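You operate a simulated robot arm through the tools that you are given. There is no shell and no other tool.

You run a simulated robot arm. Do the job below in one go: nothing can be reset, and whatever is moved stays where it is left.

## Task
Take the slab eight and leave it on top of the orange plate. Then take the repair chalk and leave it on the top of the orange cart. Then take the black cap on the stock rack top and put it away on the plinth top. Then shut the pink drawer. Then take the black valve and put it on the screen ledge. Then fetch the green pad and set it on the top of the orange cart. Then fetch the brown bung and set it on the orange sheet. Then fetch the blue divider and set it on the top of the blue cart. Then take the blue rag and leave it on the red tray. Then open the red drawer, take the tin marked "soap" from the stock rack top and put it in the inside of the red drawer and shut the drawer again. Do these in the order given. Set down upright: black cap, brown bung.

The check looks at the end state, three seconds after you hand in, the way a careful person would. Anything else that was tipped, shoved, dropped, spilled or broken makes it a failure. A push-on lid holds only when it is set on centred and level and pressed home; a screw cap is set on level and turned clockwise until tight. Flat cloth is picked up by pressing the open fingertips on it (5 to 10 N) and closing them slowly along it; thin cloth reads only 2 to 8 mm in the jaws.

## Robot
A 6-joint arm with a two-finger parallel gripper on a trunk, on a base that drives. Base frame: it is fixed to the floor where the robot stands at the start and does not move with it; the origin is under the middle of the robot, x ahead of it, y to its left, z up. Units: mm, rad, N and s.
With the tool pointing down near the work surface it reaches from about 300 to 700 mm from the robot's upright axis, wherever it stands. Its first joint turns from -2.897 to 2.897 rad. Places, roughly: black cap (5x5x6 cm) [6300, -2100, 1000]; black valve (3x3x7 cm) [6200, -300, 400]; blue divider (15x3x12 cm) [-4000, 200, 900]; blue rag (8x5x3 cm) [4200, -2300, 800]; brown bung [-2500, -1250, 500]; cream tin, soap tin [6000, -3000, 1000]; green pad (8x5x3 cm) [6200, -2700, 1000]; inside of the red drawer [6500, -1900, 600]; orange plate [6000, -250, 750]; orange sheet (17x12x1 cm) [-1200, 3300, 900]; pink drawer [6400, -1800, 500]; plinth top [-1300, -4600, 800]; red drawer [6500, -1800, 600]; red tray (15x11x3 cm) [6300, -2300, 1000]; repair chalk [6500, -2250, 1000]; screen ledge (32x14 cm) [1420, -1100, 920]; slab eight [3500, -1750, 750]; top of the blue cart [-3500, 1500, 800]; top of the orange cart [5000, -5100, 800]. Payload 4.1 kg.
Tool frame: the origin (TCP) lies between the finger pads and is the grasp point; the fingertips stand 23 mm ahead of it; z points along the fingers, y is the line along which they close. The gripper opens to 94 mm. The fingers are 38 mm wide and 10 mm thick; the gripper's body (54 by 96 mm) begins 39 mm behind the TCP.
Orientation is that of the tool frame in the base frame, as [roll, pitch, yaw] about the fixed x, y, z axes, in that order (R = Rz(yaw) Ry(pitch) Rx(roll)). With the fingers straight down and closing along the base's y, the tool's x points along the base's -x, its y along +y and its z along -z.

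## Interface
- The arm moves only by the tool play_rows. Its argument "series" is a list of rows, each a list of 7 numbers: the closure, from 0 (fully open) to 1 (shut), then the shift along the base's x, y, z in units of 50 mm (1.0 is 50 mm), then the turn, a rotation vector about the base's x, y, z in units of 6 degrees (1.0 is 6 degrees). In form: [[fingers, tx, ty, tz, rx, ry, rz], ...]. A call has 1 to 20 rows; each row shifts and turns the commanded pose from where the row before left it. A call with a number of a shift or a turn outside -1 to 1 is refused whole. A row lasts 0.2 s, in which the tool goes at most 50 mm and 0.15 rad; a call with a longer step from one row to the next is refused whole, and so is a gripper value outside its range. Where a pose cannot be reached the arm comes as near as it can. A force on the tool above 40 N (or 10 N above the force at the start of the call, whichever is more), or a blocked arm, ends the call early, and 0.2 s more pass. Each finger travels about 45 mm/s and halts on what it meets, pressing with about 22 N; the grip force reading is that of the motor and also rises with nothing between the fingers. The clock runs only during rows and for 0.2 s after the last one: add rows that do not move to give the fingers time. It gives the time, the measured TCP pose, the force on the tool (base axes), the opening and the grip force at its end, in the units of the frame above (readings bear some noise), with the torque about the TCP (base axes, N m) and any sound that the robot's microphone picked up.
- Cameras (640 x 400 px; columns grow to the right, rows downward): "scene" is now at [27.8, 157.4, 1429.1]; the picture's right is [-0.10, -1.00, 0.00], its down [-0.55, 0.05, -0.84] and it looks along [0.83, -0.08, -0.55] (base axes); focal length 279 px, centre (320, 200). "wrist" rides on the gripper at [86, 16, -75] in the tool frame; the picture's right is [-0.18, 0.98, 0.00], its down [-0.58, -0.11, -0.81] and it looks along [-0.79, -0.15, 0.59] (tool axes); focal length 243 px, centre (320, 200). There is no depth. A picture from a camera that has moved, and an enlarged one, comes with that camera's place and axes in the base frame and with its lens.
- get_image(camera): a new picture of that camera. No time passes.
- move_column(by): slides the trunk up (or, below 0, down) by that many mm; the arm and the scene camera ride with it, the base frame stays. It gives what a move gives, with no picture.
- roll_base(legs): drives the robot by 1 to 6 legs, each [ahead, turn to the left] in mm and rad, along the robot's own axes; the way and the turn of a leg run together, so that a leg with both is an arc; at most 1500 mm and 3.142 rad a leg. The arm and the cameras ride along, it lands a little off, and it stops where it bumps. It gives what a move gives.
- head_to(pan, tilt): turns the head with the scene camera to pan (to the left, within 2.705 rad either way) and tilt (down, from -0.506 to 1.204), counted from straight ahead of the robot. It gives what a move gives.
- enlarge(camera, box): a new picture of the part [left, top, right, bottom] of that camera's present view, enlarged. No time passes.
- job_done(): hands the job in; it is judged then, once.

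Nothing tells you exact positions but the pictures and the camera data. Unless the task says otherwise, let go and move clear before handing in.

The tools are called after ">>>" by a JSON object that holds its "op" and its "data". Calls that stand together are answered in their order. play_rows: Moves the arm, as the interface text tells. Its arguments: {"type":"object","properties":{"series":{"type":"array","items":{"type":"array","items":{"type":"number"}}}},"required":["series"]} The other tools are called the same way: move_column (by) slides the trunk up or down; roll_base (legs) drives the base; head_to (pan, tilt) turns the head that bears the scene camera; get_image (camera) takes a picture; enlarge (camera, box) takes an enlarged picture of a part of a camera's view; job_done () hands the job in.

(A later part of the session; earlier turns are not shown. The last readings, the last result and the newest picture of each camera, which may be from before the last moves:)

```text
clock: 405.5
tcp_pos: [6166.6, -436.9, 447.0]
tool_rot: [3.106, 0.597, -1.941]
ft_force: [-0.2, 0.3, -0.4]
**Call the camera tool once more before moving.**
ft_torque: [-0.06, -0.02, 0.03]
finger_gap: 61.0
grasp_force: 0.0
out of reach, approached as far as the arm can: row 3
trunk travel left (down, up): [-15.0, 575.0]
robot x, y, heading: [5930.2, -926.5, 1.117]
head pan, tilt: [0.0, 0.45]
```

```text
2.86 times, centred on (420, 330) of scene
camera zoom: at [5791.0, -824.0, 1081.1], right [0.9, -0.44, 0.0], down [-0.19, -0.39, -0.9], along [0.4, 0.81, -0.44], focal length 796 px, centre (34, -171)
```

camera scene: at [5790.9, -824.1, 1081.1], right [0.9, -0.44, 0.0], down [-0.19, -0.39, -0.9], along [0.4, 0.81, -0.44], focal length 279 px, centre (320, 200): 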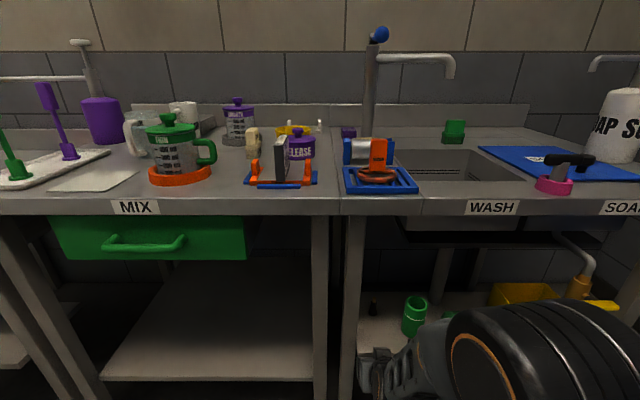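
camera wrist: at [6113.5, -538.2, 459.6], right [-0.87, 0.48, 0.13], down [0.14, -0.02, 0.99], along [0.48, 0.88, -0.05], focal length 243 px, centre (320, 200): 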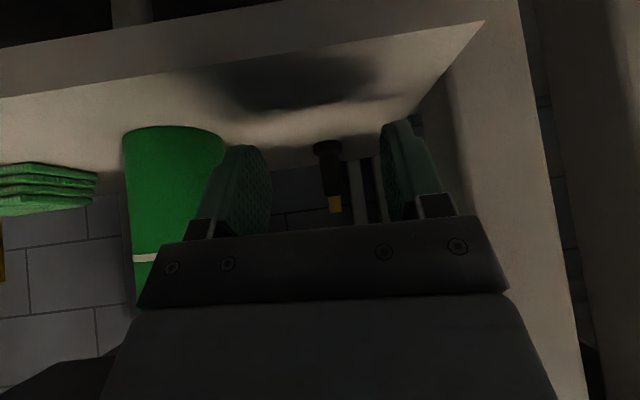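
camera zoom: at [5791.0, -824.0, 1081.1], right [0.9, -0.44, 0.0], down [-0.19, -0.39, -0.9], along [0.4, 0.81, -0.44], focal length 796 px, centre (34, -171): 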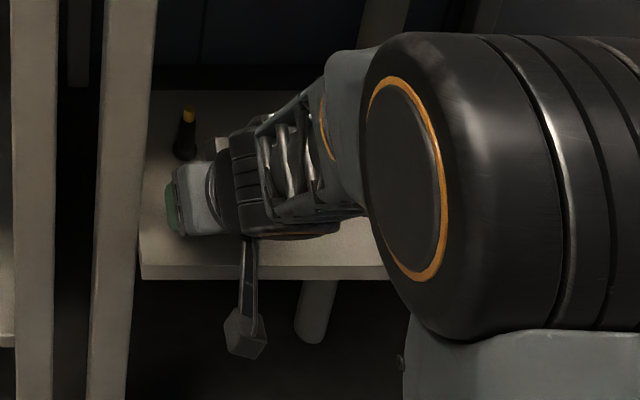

----------------

* [Your objective]: Look through the material and copy each line that has "There".

* [Response to this exercise]:
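You operate a simulated robot arm through the tools that you are given. There is no shell and no other tool.
- Cameras (640 x 400 px; columns grow to the right, rows downward): "scene" is now at [27.8, 157.4, 1429.1]; the picture's right is [-0.10, -1.00, 0.00], its down [-0.55, 0.05, -0.84] and it looks along [0.83, -0.08, -0.55] (base axes); focal length 279 px, centre (320, 200). "wrist" rides on the gripper at [86, 16, -75] in the tool frame; the picture's right is [-0.18, 0.98, 0.00], its down [-0.58, -0.11, -0.81] and it looks along [-0.79, -0.15, 0.59] (tool axes); focal length 243 px, centre (320, 200). There is no depth. A picture from a camera that has moved, and an enlarged one, comes with that camera's place and axes in the base frame and with its lens.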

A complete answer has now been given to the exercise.